[START]

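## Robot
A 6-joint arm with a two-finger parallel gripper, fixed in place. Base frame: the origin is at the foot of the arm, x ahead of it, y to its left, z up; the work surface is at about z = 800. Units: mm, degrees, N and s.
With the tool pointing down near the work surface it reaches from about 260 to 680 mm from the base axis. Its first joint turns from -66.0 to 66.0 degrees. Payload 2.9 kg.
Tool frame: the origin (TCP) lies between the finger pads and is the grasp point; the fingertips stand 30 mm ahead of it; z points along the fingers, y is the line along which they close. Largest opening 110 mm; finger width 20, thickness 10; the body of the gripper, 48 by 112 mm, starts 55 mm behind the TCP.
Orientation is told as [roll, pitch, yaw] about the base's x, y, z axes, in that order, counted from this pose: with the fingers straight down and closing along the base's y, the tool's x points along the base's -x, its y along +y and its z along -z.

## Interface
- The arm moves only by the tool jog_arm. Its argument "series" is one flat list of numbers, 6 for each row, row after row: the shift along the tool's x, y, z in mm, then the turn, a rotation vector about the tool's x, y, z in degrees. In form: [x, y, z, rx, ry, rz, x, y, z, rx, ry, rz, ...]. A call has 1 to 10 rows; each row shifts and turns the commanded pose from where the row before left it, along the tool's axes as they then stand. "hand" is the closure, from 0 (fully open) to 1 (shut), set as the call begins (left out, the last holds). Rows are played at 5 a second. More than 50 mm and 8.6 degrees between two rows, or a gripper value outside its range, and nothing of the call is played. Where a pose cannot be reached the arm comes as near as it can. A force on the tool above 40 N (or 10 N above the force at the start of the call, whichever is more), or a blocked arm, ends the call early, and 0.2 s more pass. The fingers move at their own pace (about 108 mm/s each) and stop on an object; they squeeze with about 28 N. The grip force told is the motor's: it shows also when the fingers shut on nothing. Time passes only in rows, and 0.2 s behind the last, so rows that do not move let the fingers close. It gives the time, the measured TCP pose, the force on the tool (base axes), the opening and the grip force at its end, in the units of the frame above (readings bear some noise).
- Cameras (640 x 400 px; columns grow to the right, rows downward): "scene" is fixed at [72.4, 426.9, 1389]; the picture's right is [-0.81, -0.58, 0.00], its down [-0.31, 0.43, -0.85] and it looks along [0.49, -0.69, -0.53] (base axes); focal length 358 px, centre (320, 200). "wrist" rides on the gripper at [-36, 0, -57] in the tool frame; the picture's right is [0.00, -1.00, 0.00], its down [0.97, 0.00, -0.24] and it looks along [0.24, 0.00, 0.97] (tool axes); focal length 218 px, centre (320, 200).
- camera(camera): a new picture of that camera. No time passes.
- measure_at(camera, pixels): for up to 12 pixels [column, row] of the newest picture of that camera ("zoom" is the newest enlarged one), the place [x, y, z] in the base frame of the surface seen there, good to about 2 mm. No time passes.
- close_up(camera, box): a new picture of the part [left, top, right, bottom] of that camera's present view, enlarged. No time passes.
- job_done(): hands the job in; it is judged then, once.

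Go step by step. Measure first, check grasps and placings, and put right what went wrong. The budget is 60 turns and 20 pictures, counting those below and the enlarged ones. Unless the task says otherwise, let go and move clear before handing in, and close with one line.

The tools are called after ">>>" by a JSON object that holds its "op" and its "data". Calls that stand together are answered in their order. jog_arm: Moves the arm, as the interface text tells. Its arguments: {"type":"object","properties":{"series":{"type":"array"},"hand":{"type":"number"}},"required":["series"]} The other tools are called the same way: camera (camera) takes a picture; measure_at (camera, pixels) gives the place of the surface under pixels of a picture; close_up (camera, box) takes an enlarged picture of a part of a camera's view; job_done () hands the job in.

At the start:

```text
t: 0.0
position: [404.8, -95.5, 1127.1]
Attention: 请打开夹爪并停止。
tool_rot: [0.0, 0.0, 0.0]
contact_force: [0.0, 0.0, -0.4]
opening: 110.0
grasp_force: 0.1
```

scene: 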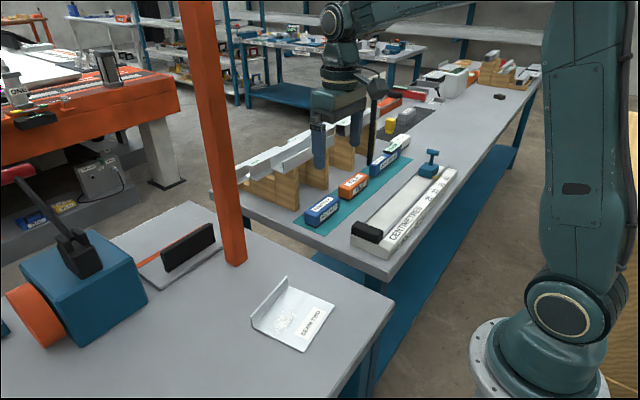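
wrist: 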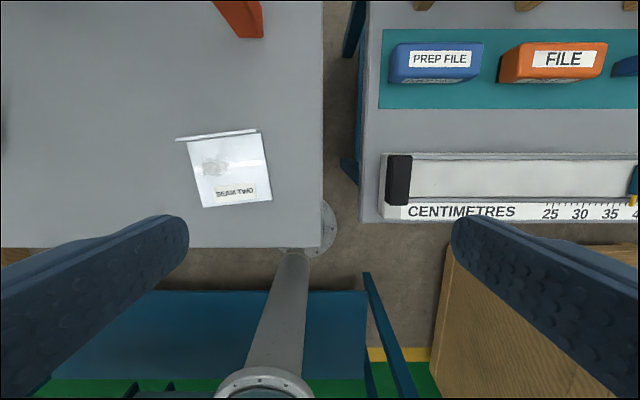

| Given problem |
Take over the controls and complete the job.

[END]

From the first line of the listing above to the line with "## Interface", please transcribe each line exactly, both ends included, and nothing beyond that. Use a Markdown table whose columns are Number (a running number) and Entry (the line), and skip blank lines.

| Response |
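| Number | Entry |
|---|---|
| 1 | ## Robot |
| 2 | A 6-joint arm with a two-finger parallel gripper, fixed in place. Base frame: the origin is at the foot of the arm, x ahead of it, y to its left, z up; the work surface is at about z = 800. Units: mm, degrees, N and s. |
| 3 | With the tool pointing down near the work surface it reaches from about 260 to 680 mm from the base axis. Its first joint turns from -66.0 to 66.0 degrees. Payload 2.9 kg. |
| 4 | Tool frame: the origin (TCP) lies between the finger pads and is the grasp point; the fingertips stand 30 mm ahead of it; z points along the fingers, y is the line along which they close. Largest opening 110 mm; finger width 20, thickness 10; the body of the gripper, 48 by 112 mm, starts 55 mm behind the TCP. |
| 5 | Orientation is told as [roll, pitch, yaw] about the base's x, y, z axes, in that order, counted from this pose: with the fingers straight down and closing along the base's y, the tool's x points along the base's -x, its y along +y and its z along -z. |
| 6 | ## Interface |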